You really don't think that restoring all character's power resets the tension in the game? If that is your position then I don't have anything more I can say.
And while sometimes there is exposition or comic relief in those scenes, they are much more about pacing than anything else. They are carefully managed in the editing room.
Yeah, I don't think a rest really in itself* affects the rhythm of the game, at least not in a sense that would warrant your analogy to scenes in movies. It's more like watching the action hero reload his gun.
Completely agree. The best part of RPGs is freedom to explore - the power of TRPGs is the boundless flexibility of the GM. AP's make RPGs slightly better than computer games, choice wise. But when the system is complex, like pathfinder, you cant improvise easily, so I see why they sell.I find things like encounters-per-day and XP budgets and CR to be, at best, useful guidelines and usually not even that. I prefer a game that is organic and improvisational in nature, in which exploration and interaction drive the pace and the story is an emergent quality. I am not saying this is the right way to play, but it is what happens at my table. I have developed it even for cons, where I run an open world, ongoing game over the course of 4 or 6 slots. I have never wanted for bottoms to warm seats. I think the need for structure is overstated by many. I mostly blame Paizo. They did not invent the structured campaign but they perfected it and the explosion of "adventure paths" steals what I think is the best quality of tabletop RPGs: the crazypants uncertainty about what can happen next.

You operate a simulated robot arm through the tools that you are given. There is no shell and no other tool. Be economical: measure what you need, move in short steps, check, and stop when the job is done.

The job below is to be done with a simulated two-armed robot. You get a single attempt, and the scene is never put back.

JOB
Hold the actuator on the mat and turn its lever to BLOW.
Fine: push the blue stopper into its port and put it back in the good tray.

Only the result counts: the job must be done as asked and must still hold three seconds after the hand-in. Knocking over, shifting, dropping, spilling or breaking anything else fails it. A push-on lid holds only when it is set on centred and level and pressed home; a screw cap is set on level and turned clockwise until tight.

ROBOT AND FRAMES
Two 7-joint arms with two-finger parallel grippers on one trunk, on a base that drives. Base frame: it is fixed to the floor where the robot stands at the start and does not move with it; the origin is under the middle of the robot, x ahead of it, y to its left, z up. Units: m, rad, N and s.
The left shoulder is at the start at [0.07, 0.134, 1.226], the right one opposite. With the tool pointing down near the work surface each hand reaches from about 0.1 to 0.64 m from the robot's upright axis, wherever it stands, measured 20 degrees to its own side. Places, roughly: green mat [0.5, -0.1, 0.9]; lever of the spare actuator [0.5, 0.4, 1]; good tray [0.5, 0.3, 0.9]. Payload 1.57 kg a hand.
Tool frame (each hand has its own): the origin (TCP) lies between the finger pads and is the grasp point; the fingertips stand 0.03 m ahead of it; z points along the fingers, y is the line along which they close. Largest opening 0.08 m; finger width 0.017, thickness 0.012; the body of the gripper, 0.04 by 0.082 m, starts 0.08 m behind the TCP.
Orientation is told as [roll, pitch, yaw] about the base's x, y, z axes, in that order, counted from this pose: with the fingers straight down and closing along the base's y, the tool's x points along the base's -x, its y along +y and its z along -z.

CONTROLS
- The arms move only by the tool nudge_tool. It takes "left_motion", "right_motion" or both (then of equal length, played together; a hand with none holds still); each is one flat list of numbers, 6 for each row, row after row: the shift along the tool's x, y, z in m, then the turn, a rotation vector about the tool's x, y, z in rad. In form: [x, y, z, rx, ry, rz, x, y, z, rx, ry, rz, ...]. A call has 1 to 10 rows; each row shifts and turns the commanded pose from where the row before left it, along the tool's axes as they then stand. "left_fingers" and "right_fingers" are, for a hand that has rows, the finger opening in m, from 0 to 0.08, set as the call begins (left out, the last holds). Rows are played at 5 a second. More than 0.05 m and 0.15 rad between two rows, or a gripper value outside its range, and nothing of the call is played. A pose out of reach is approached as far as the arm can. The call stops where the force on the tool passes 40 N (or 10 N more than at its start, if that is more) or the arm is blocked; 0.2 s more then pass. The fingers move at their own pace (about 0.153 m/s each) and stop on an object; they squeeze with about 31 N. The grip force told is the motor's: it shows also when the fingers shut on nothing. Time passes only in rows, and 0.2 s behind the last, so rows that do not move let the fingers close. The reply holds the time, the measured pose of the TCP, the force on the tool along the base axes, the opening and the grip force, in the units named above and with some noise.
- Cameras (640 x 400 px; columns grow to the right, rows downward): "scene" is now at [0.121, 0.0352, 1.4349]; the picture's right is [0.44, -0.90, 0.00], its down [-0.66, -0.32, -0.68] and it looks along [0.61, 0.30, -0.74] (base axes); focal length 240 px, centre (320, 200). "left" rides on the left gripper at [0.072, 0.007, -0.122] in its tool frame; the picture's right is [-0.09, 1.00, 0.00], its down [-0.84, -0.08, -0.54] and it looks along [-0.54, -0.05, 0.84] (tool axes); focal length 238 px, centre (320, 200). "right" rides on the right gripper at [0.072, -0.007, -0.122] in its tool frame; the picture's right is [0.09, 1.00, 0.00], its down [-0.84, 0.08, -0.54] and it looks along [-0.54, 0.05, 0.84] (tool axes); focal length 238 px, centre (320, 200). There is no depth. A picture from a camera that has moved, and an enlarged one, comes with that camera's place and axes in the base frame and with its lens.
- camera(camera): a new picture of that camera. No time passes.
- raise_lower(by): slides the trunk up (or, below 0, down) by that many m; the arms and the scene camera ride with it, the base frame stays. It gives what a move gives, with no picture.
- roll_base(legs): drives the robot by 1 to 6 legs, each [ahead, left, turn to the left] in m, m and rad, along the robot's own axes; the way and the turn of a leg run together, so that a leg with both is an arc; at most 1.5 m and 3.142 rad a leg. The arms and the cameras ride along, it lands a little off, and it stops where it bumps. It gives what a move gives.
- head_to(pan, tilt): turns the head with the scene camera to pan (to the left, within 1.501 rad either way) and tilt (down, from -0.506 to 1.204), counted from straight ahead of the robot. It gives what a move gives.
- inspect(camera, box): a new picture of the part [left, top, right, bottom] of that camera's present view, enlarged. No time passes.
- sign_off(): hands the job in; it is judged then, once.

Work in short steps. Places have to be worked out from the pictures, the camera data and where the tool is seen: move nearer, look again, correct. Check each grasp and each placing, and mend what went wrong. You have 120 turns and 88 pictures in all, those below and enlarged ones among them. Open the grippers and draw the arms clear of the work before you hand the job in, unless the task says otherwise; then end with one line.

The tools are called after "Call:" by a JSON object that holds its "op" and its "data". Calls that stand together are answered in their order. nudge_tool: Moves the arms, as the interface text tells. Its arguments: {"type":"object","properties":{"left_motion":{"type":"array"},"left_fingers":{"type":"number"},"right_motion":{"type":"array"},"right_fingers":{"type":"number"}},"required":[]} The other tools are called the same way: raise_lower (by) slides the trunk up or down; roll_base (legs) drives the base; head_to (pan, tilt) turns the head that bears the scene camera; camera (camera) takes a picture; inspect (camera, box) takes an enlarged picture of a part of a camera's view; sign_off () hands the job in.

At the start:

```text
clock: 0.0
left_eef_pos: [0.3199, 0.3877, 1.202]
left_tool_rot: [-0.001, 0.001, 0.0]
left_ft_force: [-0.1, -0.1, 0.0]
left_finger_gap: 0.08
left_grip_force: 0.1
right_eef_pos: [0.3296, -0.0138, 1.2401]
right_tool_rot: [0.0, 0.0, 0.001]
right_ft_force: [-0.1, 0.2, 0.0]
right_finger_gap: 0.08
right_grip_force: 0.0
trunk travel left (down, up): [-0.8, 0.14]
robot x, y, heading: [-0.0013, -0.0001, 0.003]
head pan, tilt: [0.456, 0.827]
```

Completely agree. The best part of RPGs is freedom to explore - the power of TRPGs is the boundless flexibility of the GM. AP's make RPGs slightly better than computer games, choice wise. But when the system is complex, like pathfinder, you cant improvise easily, so I see why they sell.
Off topic I know, but: I really like Paizo as a company, and Golarion as a world. I like the care they put into their APs and the way they treat their customers. I love them for keeping the spirit of D&D alive during the Dark times. But, i swear, I will never run PF again now that 5E is out. It is exactly what I was hoping for in a new edition of D&D.
Fair question. I'd treat this much like the optional Rest Variants on page 267 of the DMG. There they have options like "long rest" is 7 days, so they are already divorcing sleeping from the mechanical recovery of a long rest.
Rest Variant for 5e patterned on 13th Age
The DM should count particularly tough encounters as 2 or more. A rule of thumb is that a Hard encounter or one with other disadvantages for the party should be 2, and Deadly encounters or a Hard encounter with overwhelming disadvantage should count as 3, but this will vary by table.
- Every 3 encounters the characters gain the advantage of a short rest. The counter resets after every long rest, so it takes 3 more to have another short rest.
- Every 8 encounters the character gain the advantage of a long rest.
Note: This doesn't count the "rest sooner but take a campaign setback" aspect of 13th Age because mechanical campaign setbacks are not a part of the 5e language. But it means exactly as it sounds if you want to use that as well.
This would have 8 Medium encounters being: long rest, 1, 2, 3, short rest, 4, 5, 6, short rest, 7, 8, long rest.
With Hard encounters occasionally it brings it down to the 6 or 7 that are also part of the common expectations from the DMG.